» READING PASSAGE
Minha lhana crítica – Nesta coluna, quero dizer o que penso sobre tudo isso, com todo o respeito e lhaneza aos que propugnam por uma nova Constituição. Fui rude com o jovem. Já não sou assim. Portanto, por favor, quem assim pensa não se sinta nem acusado nem ofendido. Sinta-se homenageado, porque suscitou o debate, que, por óbvio, transcende à tese de uma nova constituinte. Mas transcende, mesmo. Assim, sigamos. Primeiro: quem faria a nova Constituição? Legisladores da Noruega? Quem elegerá os constituintes? Os 35 partidos – existentes, aliás, por um julgamento ativista do STF, que disse ser inconstitucional (até hoje não entendi por quê) a cláusula de barreira? Ah: quem será que colocou os atuais parlamentares no Congresso? Vamos trocar de eleitor?
E vejam a bizarrice. Temos mais de mil faculdades de Direito, dezenas de milhares de professores (de Direito), carreiras jurídicas que devem chegar a duas dezenas, dependendo de como contarmos as advocacias públicas (todas, incluindo as Defensorias, ganhando mais de R$ 22 mil de salário inicial, algumas carreiras ainda recebendo honorários e incentivos por cobrança de tributos), além da pesada máquina dos tribunais de Contas, Controladorias etc., e o diagnóstico é o de que temos de fazer uma nova Lei Maior? Fracassamos? Mas, então, a coisa vai mal por causa da CF ou porque falhamos nas nossas atribuições de juristas? E não seria (também) porque fiscalizamos mal, burocratizamos a máquina ao extremo, criamos cargos a mancheias, transformamos o país em uma “concursocracia”? Os políticos “fizeram a parte deles”, se me permitem o sarcasmo… Mas os juristas também “fizeram a sua parte”. E como fizeram.

» DATASET EXCERPT

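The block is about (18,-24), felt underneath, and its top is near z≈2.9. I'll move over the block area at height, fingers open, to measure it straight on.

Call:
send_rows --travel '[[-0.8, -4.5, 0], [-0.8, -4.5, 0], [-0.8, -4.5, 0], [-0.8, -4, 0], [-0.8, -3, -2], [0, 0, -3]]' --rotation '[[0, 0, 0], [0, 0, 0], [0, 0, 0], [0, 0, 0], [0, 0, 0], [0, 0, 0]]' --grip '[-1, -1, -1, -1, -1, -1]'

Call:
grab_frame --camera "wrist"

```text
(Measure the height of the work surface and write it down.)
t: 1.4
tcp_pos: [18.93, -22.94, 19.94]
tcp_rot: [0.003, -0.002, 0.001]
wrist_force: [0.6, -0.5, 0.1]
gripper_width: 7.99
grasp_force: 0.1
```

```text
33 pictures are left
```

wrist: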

» REQUEST 1
Please copy out the portion of the reading passage from "Minha lhana crítica" to "trocar de eleitor?" without changes.
» REQUEST 2
Could you carry on with the reading passage from where it ends?

» TASK ANSWER 1
Minha lhana crítica – Nesta coluna, quero dizer o que penso sobre tudo isso, com todo o respeito e lhaneza aos que propugnam por uma nova Constituição. Fui rude com o jovem. Já não sou assim. Portanto, por favor, quem assim pensa não se sinta nem acusado nem ofendido. Sinta-se homenageado, porque suscitou o debate, que, por óbvio, transcende à tese de uma nova constituinte. Mas transcende, mesmo. Assim, sigamos. Primeiro: quem faria a nova Constituição? Legisladores da Noruega? Quem elegerá os constituintes? Os 35 partidos – existentes, aliás, por um julgamento ativista do STF, que disse ser inconstitucional (até hoje não entendi por quê) a cláusula de barreira? Ah: quem será que colocou os atuais parlamentares no Congresso? Vamos trocar de eleitor?

» TASK ANSWER 2
Querem ver? A primeira falha do espectro jurídico foi a de não saber identificar o seu objeto — o direito. Um bom positivista contemporâneo poderia ensinar muito a essa gente que confunde direito e moral (no plano analítico, é claro — mas que é extremamente útil). Qual é o erro? Porque respondemos a qualquer assunto jurídico com a opinião pessoal ou com a moralização da resposta. Antes do direito… Colocamos a moral, a política etc. Resultado: a fragilização do objeto — o direito. Agora mesmo, quando defendemos uma nova Constituição, estamos, nitidamente, raciocinando moralmente. Dizemos: a culpa é da Constituição. “Façamos uma nova”. Fetiche da lei. Logo quereremos substituí-la por outra. Constituição virou um produto descartável. Minha resposta: não adiantará, porque, com essa comunidade jurídica, com esses operadores (sic), pode ser feita a constituição ideal-fundamental, a Grundverfassung ou a Moal (Mother Of All Laws – a mãe-de-todas-as-leis) e… Nada mudará.
Como culpar a Constituição pela incapacidade dos juristas de aplicar o Direito, ensinado nas faculdades por — pelo menos uma parcela razoável — professores mal preparados (estou sendo generoso), que “ensinam” as maiores barbaridades aos incautos alunos? Esses incautos logo se formam e fazem concursos, depois de passarem por cursinhos ministrados (em grande parte deles) por professores que ensinam por decoreba e por pegadinhas (para dizer o menos).
De que adianta uma nova Constituição se, nos concursos públicos para as carreiras que a irão aplicar, são feitas perguntas que não passam de pegadinhas e exercícios de memorização, sem falar nos Caios, Tícios, teorias da graxa, pamprincipios, hiperbolismos etc.? Chegamos a este ponto:técnicas de chutes para concursos. Tem muito disso. E ensinam crime tentado com “beijinho no ombro”. Tem até um professor (que também é juiz) que inventou a técnica do “chute consciente”. Bingo. O Brasil é demais. Afora tudo o que mostrei na coluna sobre a concursocracia e a teoria da graxa, descubro a cada dia coisas novas, como Jusjitsu – a arte do concurseiro. É, de fato, precisamos de uma NCF… Para nela fazer constar um dispositivo para impedir esse tipo de coisa. Repito: a culpa é da Constituição? Do CPP? Do NCPC? Do “badanha”? Do “bispo”?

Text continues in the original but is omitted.